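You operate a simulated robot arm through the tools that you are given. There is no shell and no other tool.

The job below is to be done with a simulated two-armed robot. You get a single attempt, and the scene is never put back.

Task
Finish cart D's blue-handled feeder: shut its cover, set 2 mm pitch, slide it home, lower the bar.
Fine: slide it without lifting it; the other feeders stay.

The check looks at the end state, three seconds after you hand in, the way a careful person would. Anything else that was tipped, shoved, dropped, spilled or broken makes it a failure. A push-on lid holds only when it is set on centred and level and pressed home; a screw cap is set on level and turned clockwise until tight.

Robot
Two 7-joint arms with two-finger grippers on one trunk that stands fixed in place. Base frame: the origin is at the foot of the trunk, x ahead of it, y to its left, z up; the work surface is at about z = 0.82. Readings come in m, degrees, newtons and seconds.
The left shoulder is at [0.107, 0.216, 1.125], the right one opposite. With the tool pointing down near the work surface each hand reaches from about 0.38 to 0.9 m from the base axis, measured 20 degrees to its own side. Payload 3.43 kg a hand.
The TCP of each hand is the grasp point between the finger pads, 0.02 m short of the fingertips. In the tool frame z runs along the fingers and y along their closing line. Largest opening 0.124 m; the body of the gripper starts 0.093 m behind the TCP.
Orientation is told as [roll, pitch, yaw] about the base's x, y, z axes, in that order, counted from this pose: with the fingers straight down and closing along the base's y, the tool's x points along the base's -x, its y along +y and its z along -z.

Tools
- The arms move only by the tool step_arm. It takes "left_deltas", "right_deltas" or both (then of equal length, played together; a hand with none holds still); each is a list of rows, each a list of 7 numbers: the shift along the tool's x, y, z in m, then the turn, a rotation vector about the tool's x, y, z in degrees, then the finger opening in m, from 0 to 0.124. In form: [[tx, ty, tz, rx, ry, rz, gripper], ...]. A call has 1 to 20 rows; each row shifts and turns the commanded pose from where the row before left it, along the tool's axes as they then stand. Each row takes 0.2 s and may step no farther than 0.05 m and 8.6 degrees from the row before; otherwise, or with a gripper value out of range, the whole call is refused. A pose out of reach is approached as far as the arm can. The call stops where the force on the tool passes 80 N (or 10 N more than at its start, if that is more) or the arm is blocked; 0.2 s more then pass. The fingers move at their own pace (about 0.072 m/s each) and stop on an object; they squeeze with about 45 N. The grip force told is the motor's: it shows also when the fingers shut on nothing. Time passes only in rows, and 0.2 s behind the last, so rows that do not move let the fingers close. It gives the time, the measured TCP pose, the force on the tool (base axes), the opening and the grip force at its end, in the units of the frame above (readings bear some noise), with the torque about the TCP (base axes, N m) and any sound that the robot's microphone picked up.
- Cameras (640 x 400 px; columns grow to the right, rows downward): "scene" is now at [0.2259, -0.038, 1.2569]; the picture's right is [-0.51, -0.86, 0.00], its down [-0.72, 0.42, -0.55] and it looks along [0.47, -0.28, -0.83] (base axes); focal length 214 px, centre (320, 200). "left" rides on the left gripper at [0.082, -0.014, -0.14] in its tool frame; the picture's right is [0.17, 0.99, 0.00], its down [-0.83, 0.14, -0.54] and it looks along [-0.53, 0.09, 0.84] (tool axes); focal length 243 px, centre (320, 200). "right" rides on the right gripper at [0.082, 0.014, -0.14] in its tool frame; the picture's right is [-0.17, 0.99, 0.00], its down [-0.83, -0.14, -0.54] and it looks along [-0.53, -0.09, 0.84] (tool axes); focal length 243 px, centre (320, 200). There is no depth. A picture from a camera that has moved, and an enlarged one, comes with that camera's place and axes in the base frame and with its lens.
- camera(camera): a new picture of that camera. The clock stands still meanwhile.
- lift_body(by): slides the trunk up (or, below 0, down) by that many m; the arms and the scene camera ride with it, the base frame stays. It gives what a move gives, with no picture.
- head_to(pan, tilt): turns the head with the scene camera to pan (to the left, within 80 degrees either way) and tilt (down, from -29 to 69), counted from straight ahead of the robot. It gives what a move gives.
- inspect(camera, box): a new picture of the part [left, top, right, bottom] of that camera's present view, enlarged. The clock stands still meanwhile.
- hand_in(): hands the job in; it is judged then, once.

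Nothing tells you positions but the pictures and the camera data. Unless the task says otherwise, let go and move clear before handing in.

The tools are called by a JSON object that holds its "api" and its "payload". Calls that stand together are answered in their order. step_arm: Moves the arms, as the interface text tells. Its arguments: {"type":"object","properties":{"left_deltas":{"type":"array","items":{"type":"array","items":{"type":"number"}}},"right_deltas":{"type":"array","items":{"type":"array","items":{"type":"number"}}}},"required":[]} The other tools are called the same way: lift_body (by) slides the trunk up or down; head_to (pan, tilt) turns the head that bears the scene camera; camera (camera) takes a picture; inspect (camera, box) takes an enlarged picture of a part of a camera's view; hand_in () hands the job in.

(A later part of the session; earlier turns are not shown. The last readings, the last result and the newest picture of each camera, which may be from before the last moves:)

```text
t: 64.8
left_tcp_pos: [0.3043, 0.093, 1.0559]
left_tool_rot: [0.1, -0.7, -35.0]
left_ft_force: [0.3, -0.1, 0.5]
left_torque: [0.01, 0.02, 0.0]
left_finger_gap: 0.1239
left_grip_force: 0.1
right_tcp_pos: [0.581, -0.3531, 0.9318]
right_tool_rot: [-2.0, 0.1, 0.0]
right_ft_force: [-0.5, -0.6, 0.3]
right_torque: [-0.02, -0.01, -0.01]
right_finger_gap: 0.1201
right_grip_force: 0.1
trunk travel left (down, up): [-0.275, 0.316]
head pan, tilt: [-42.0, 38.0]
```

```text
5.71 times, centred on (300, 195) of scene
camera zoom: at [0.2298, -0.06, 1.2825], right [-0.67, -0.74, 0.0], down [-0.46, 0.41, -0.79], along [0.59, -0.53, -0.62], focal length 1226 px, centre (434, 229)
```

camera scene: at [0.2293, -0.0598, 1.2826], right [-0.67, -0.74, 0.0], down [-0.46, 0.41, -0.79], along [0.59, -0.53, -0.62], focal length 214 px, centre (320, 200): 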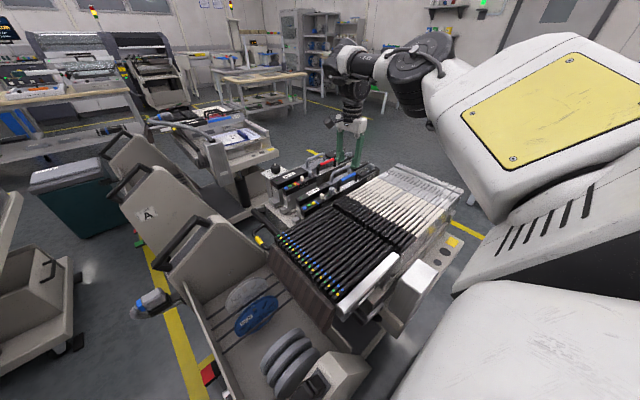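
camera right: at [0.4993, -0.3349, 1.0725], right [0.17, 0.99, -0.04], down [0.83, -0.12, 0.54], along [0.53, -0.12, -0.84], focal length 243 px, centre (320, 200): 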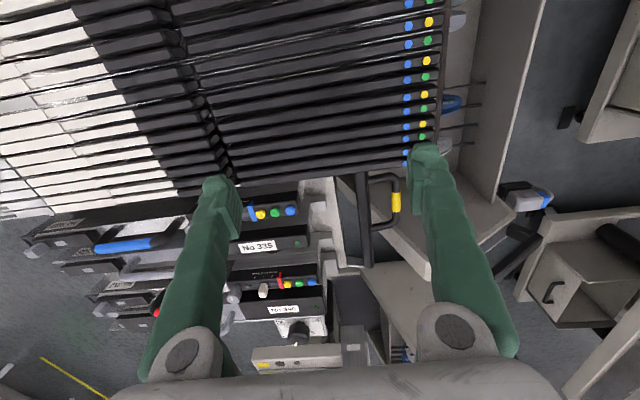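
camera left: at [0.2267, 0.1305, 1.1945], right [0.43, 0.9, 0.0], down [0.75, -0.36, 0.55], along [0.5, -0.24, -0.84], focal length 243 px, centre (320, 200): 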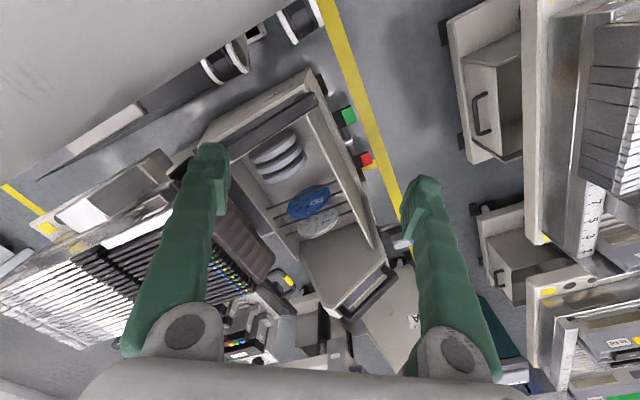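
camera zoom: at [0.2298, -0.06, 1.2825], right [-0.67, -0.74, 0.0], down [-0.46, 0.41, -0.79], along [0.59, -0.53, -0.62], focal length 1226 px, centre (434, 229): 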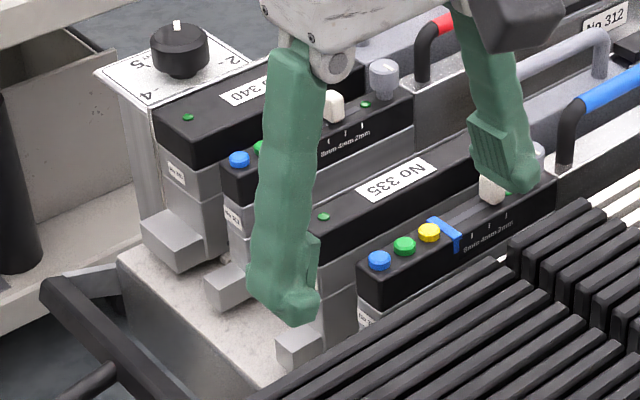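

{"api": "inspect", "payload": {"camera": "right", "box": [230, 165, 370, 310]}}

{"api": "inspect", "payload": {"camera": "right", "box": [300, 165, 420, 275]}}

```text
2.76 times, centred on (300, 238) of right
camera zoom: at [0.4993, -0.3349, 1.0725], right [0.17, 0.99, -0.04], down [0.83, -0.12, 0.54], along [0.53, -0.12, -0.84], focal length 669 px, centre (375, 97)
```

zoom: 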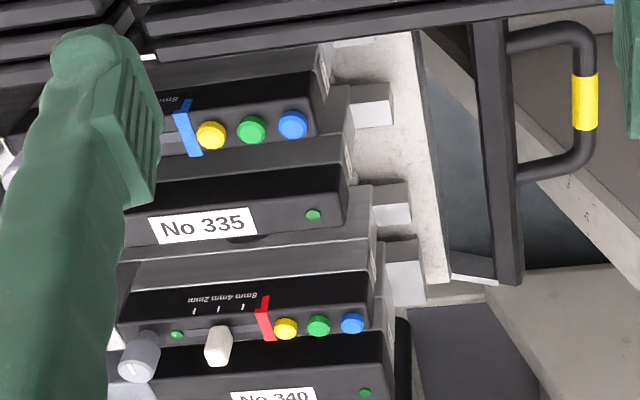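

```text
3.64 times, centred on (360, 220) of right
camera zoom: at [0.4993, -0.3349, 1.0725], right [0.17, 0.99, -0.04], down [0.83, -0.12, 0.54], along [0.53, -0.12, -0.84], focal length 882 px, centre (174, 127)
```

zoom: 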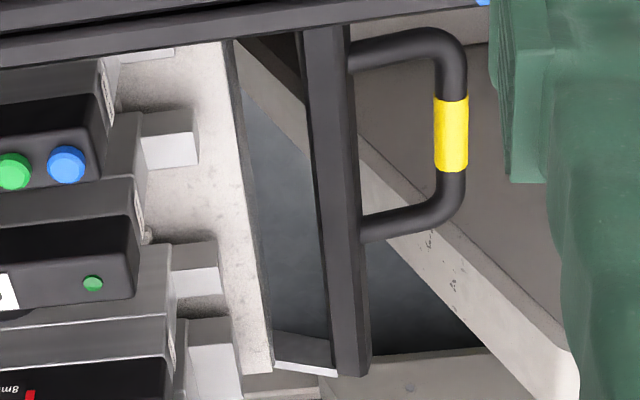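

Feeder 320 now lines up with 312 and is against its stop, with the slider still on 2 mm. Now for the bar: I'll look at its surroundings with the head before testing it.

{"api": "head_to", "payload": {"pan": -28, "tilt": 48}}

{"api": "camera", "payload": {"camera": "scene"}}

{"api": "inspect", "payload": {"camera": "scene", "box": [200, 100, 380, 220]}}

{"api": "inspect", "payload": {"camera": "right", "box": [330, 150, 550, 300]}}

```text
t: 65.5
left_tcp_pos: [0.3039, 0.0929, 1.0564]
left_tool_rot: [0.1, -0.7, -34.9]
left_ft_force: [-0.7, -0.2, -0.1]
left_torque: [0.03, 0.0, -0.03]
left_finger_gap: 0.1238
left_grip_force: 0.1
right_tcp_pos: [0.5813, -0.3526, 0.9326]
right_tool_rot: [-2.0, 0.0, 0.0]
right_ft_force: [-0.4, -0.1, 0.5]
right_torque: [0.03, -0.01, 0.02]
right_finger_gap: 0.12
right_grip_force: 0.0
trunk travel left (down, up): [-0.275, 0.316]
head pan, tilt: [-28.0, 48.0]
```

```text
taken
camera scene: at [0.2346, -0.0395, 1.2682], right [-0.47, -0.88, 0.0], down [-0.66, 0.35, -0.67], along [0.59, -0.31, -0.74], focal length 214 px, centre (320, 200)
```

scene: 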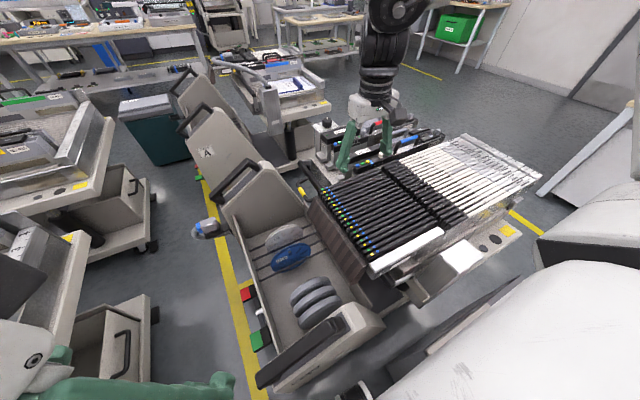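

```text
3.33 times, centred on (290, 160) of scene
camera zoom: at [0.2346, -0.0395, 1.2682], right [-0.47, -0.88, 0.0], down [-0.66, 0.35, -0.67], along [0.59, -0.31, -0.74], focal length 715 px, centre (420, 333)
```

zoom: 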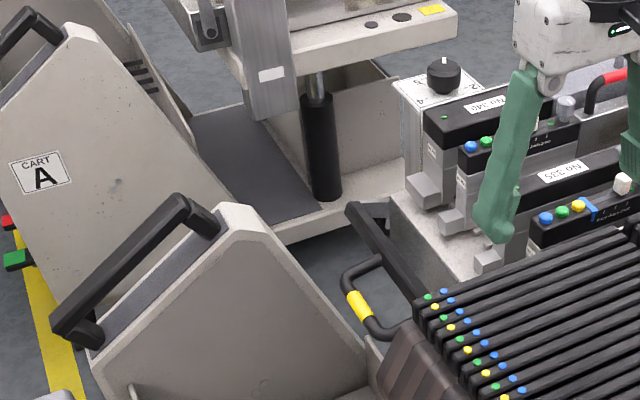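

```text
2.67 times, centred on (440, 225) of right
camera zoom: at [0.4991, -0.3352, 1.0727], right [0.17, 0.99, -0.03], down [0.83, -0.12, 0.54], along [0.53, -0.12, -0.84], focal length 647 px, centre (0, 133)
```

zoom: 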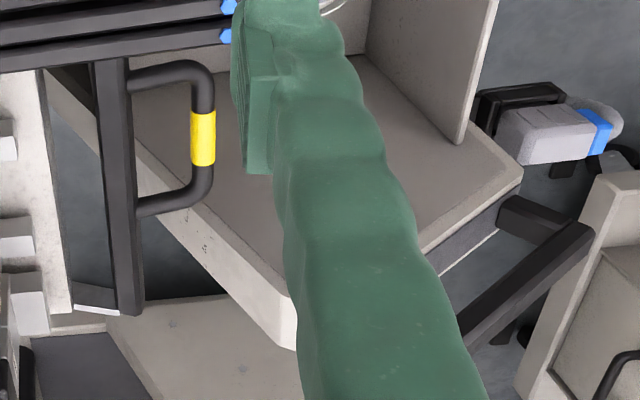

_ _ _

AIM ::
Tally up the lines of the listing containing the word "simulated". Give only the total.

EXPECTED OUTPUT ::
2